**Instruction:** Can you write out all the lines word for word, with no pictures?

---------- Raw data ----------

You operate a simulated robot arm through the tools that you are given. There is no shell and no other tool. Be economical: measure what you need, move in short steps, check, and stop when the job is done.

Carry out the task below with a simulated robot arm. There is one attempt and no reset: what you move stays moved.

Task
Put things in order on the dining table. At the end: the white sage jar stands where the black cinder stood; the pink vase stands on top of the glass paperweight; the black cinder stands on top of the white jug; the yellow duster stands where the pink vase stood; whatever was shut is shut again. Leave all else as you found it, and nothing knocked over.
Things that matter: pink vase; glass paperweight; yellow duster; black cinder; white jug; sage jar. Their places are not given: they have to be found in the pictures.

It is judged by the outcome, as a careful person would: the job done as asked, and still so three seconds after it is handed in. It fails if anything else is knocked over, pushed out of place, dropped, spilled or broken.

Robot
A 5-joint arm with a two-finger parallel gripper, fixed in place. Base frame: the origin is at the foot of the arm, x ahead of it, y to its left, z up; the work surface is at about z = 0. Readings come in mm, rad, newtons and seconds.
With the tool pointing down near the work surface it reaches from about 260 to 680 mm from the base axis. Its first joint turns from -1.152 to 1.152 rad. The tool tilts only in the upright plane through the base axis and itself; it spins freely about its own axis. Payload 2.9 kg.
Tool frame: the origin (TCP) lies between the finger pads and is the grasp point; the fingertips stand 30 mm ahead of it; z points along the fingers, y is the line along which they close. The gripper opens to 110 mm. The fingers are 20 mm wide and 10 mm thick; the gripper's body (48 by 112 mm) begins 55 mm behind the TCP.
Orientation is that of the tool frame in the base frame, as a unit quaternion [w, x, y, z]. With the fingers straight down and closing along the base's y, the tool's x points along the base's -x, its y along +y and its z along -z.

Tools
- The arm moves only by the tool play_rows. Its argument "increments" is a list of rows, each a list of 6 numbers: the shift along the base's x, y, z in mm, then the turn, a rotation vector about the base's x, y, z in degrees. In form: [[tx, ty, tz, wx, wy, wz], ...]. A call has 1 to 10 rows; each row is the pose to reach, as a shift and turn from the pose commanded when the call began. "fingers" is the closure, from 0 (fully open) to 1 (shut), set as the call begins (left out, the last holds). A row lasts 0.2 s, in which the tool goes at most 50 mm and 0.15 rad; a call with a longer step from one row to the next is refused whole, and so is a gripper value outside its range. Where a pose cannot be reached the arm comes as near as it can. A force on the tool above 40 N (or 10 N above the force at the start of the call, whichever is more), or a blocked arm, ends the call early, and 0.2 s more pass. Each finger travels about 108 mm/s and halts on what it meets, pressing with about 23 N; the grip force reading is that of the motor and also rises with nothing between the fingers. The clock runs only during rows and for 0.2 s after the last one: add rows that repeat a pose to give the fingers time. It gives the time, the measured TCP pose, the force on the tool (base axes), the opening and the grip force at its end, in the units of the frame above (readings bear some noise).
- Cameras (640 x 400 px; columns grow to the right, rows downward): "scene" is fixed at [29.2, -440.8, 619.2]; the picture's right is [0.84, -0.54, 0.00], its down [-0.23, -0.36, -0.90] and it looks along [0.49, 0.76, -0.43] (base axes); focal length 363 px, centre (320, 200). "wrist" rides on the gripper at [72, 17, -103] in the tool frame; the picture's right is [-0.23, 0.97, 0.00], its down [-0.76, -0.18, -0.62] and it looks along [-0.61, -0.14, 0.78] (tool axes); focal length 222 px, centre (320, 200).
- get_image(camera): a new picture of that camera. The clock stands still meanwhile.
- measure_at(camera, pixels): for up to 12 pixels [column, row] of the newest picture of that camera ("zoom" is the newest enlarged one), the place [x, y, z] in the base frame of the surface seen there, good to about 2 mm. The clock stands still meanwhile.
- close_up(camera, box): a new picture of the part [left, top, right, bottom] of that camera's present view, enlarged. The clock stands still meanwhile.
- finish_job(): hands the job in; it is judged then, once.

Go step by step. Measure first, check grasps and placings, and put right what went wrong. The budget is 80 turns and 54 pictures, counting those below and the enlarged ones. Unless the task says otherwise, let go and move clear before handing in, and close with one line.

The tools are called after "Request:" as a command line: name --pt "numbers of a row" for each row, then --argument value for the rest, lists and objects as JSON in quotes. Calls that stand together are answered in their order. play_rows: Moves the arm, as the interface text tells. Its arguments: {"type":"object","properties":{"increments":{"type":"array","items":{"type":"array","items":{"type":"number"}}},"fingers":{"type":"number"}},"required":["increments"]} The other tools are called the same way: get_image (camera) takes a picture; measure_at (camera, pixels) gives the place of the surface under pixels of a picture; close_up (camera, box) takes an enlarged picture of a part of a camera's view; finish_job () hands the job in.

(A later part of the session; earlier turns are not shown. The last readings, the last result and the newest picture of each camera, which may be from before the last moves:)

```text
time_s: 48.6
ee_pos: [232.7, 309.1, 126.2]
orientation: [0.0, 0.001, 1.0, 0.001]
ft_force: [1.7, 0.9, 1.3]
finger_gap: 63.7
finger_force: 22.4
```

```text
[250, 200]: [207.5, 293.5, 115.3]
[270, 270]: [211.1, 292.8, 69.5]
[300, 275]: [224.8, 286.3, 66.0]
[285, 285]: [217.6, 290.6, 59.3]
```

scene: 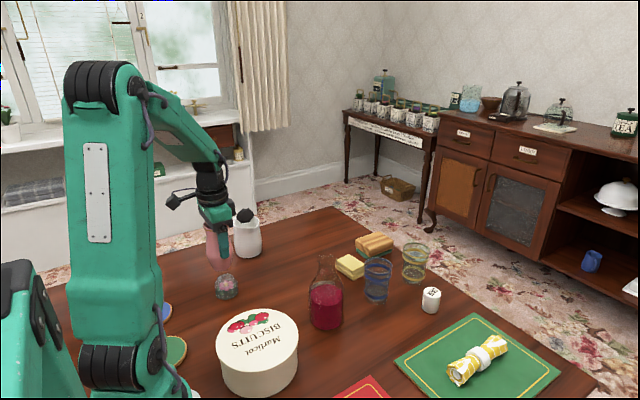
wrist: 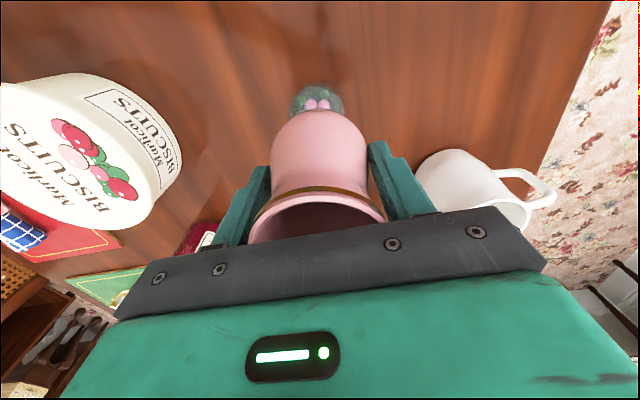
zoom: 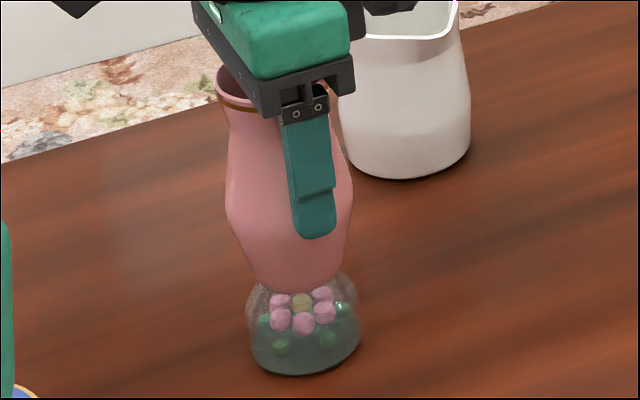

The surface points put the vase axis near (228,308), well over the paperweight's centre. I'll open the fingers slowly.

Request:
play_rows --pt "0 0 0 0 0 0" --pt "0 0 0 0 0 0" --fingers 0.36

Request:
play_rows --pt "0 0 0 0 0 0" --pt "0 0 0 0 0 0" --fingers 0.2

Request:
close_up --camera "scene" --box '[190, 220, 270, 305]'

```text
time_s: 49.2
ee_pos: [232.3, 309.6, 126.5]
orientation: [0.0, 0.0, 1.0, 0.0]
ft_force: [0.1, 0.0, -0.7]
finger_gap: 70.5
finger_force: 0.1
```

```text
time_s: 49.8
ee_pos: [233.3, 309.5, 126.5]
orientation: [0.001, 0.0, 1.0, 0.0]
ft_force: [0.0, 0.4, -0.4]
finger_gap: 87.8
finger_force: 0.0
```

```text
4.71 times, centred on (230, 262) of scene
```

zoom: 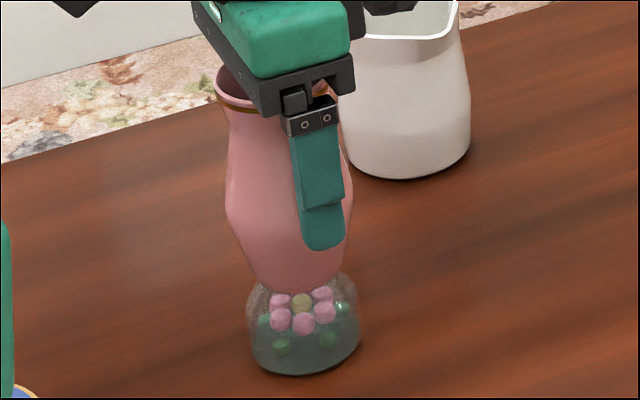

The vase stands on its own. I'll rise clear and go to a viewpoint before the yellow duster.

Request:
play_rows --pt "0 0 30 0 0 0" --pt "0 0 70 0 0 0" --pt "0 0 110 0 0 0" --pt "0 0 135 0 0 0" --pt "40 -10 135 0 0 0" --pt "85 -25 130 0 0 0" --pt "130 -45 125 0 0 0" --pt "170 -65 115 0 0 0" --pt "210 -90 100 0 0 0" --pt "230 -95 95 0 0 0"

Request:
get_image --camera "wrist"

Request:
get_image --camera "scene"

----------

**Response:**
You operate a simulated robot arm through the tools that you are given. There is no shell and no other tool. Be economical: measure what you need, move in short steps, check, and stop when the job is done.

Carry out the task below with a simulated robot arm. There is one attempt and no reset: what you move stays moved.

Task
Put things in order on the dining table. At the end: the white sage jar stands where the black cinder stood; the pink vase stands on top of the glass paperweight; the black cinder stands on top of the white jug; the yellow duster stands where the pink vase stood; whatever was shut is shut again. Leave all else as you found it, and nothing knocked over.
Things that matter: pink vase; glass paperweight; yellow duster; black cinder; white jug; sage jar. Their places are not given: they have to be found in the pictures.

It is judged by the outcome, as a careful person would: the job done as asked, and still so three seconds after it is handed in. It fails if anything else is knocked over, pushed out of place, dropped, spilled or broken.

Robot
A 5-joint arm with a two-finger parallel gripper, fixed in place. Base frame: the origin is at the foot of the arm, x ahead of it, y to its left, z up; the work surface is at about z = 0. Readings come in mm, rad, newtons and seconds.
With the tool pointing down near the work surface it reaches from about 260 to 680 mm from the base axis. Its first joint turns from -1.152 to 1.152 rad. The tool tilts only in the upright plane through the base axis and itself; it spins freely about its own axis. Payload 2.9 kg.
Tool frame: the origin (TCP) lies between the finger pads and is the grasp point; the fingertips stand 30 mm ahead of it; z points along the fingers, y is the line along which they close. The gripper opens to 110 mm. The fingers are 20 mm wide and 10 mm thick; the gripper's body (48 by 112 mm) begins 55 mm behind the TCP.
Orientation is that of the tool frame in the base frame, as a unit quaternion [w, x, y, z]. With the fingers straight down and closing along the base's y, the tool's x points along the base's -x, its y along +y and its z along -z.

Tools
- The arm moves only by the tool play_rows. Its argument "increments" is a list of rows, each a list of 6 numbers: the shift along the base's x, y, z in mm, then the turn, a rotation vector about the base's x, y, z in degrees. In form: [[tx, ty, tz, wx, wy, wz], ...]. A call has 1 to 10 rows; each row is the pose to reach, as a shift and turn from the pose commanded when the call began. "fingers" is the closure, from 0 (fully open) to 1 (shut), set as the call begins (left out, the last holds). A row lasts 0.2 s, in which the tool goes at most 50 mm and 0.15 rad; a call with a longer step from one row to the next is refused whole, and so is a gripper value outside its range. Where a pose cannot be reached the arm comes as near as it can. A force on the tool above 40 N (or 10 N above the force at the start of the call, whichever is more), or a blocked arm, ends the call early, and 0.2 s more pass. Each finger travels about 108 mm/s and halts on what it meets, pressing with about 23 N; the grip force reading is that of the motor and also rises with nothing between the fingers. The clock runs only during rows and for 0.2 s after the last one: add rows that repeat a pose to give the fingers time. It gives the time, the measured TCP pose, the force on the tool (base axes), the opening and the grip force at its end, in the units of the frame above (readings bear some noise).
- Cameras (640 x 400 px; columns grow to the right, rows downward): "scene" is fixed at [29.2, -440.8, 619.2]; the picture's right is [0.84, -0.54, 0.00], its down [-0.23, -0.36, -0.90] and it looks along [0.49, 0.76, -0.43] (base axes); focal length 363 px, centre (320, 200). "wrist" rides on the gripper at [72, 17, -103] in the tool frame; the picture's right is [-0.23, 0.97, 0.00], its down [-0.76, -0.18, -0.62] and it looks along [-0.61, -0.14, 0.78] (tool axes); focal length 222 px, centre (320, 200).
- get_image(camera): a new picture of that camera. The clock stands still meanwhile.
- measure_at(camera, pixels): for up to 12 pixels [column, row] of the newest picture of that camera ("zoom" is the newest enlarged one), the place [x, y, z] in the base frame of the surface seen there, good to about 2 mm. The clock stands still meanwhile.
- close_up(camera, box): a new picture of the part [left, top, right, bottom] of that camera's present view, enlarged. The clock stands still meanwhile.
- finish_job(): hands the job in; it is judged then, once.

Go step by step. Measure first, check grasps and placings, and put right what went wrong. The budget is 80 turns and 54 pictures, counting those below and the enlarged ones. Unless the task says otherwise, let go and move clear before handing in, and close with one line.

The tools are called after "Request:" as a command line: name --pt "numbers of a row" for each row, then --argument value for the rest, lists and objects as JSON in quotes. Calls that stand together are answered in their order. play_rows: Moves the arm, as the interface text tells. Its arguments: {"type":"object","properties":{"increments":{"type":"array","items":{"type":"array","items":{"type":"number"}}},"fingers":{"type":"number"}},"required":["increments"]} The other tools are called the same way: get_image (camera) takes a picture; measure_at (camera, pixels) gives the place of the surface under pixels of a picture; close_up (camera, box) takes an enlarged picture of a part of a camera's view; finish_job () hands the job in.

(A later part of the session; earlier turns are not shown. The last readings, the last result and the newest picture of each camera, which may be from before the last moves:)

```text
time_s: 48.6
ee_pos: [232.7, 309.1, 126.2]
orientation: [0.0, 0.001, 1.0, 0.001]
ft_force: [1.7, 0.9, 1.3]
finger_gap: 63.7
finger_force: 22.4
```

```text
[250, 200]: [207.5, 293.5, 115.3]
[270, 270]: [211.1, 292.8, 69.5]
[300, 275]: [224.8, 286.3, 66.0]
[285, 285]: [217.6, 290.6, 59.3]
```

scene: 
wrist: 
zoom: 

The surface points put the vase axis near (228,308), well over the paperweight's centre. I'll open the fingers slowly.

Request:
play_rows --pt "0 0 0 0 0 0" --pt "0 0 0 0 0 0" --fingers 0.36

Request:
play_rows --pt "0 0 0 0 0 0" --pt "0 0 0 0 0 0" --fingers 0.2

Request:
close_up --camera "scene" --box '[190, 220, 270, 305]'

```text
time_s: 49.2
ee_pos: [232.3, 309.6, 126.5]
orientation: [0.0, 0.0, 1.0, 0.0]
ft_force: [0.1, 0.0, -0.7]
finger_gap: 70.5
finger_force: 0.1
```

```text
time_s: 49.8
ee_pos: [233.3, 309.5, 126.5]
orientation: [0.001, 0.0, 1.0, 0.0]
ft_force: [0.0, 0.4, -0.4]
finger_gap: 87.8
finger_force: 0.0
```

```text
4.71 times, centred on (230, 262) of scene
```

zoom: 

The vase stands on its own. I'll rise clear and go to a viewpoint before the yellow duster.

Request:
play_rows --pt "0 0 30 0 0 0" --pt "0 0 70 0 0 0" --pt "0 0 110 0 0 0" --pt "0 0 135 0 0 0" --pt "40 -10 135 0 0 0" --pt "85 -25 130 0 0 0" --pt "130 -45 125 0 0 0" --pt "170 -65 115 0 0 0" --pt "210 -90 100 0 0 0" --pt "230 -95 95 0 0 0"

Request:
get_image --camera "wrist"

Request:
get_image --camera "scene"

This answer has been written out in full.